▶ [WHAT YOU ARE ASKED TO DO]: Output all the material that follows, exactly as given.

▶ [DATA]:
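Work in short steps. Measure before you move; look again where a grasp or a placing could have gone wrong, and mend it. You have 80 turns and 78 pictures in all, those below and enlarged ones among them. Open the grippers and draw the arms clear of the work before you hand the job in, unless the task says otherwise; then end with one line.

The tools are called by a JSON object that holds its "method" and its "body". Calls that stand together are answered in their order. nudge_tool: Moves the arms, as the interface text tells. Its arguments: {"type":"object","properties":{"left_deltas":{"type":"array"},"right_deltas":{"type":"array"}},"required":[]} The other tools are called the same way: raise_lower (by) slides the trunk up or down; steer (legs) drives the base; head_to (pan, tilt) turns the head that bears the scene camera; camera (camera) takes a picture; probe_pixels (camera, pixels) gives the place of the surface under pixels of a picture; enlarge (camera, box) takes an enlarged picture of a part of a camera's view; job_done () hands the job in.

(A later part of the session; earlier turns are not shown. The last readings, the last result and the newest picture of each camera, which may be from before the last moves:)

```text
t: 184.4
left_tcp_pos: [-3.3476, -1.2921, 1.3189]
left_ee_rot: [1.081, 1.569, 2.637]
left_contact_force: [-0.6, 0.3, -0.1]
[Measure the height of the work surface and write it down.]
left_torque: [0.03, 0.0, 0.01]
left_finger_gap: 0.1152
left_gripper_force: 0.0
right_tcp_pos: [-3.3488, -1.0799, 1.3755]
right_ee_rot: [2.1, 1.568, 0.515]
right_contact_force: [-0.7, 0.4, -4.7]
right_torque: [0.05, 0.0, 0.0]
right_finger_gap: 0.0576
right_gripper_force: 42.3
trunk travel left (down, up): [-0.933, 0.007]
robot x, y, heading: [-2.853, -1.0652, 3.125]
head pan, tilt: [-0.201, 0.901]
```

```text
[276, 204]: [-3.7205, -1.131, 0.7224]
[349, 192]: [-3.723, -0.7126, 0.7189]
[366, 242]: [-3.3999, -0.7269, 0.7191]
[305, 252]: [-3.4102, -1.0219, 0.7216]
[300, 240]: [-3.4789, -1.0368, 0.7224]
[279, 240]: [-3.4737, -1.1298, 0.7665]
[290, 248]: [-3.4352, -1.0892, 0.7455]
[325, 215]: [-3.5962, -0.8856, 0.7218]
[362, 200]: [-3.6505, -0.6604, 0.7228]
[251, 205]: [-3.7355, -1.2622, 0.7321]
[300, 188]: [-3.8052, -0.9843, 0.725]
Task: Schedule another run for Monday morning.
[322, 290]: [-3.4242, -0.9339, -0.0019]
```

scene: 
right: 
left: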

▶ [RESULT]:
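Work in short steps. Measure before you move; look again where a grasp or a placing could have gone wrong, and mend it. You have 80 turns and 78 pictures in all, those below and enlarged ones among them. Open the grippers and draw the arms clear of the work before you hand the job in, unless the task says otherwise; then end with one line.

The tools are called by a JSON object that holds its "method" and its "body". Calls that stand together are answered in their order. nudge_tool: Moves the arms, as the interface text tells. Its arguments: {"type":"object","properties":{"left_deltas":{"type":"array"},"right_deltas":{"type":"array"}},"required":[]} The other tools are called the same way: raise_lower (by) slides the trunk up or down; steer (legs) drives the base; head_to (pan, tilt) turns the head that bears the scene camera; camera (camera) takes a picture; probe_pixels (camera, pixels) gives the place of the surface under pixels of a picture; enlarge (camera, box) takes an enlarged picture of a part of a camera's view; job_done () hands the job in.

(A later part of the session; earlier turns are not shown. The last readings, the last result and the newest picture of each camera, which may be from before the last moves:)

```text
t: 184.4
left_tcp_pos: [-3.3476, -1.2921, 1.3189]
left_ee_rot: [1.081, 1.569, 2.637]
left_contact_force: [-0.6, 0.3, -0.1]
[Measure the height of the work surface and write it down.]
left_torque: [0.03, 0.0, 0.01]
left_finger_gap: 0.1152
left_gripper_force: 0.0
right_tcp_pos: [-3.3488, -1.0799, 1.3755]
right_ee_rot: [2.1, 1.568, 0.515]
right_contact_force: [-0.7, 0.4, -4.7]
right_torque: [0.05, 0.0, 0.0]
right_finger_gap: 0.0576
right_gripper_force: 42.3
trunk travel left (down, up): [-0.933, 0.007]
robot x, y, heading: [-2.853, -1.0652, 3.125]
head pan, tilt: [-0.201, 0.901]
```

```text
[276, 204]: [-3.7205, -1.131, 0.7224]
[349, 192]: [-3.723, -0.7126, 0.7189]
[366, 242]: [-3.3999, -0.7269, 0.7191]
[305, 252]: [-3.4102, -1.0219, 0.7216]
[300, 240]: [-3.4789, -1.0368, 0.7224]
[279, 240]: [-3.4737, -1.1298, 0.7665]
[290, 248]: [-3.4352, -1.0892, 0.7455]
[325, 215]: [-3.5962, -0.8856, 0.7218]
[362, 200]: [-3.6505, -0.6604, 0.7228]
[251, 205]: [-3.7355, -1.2622, 0.7321]
[300, 188]: [-3.8052, -0.9843, 0.725]
Task: Schedule another run for Monday morning.
[322, 290]: [-3.4242, -0.9339, -0.0019]
```

scene: 
right: 
left: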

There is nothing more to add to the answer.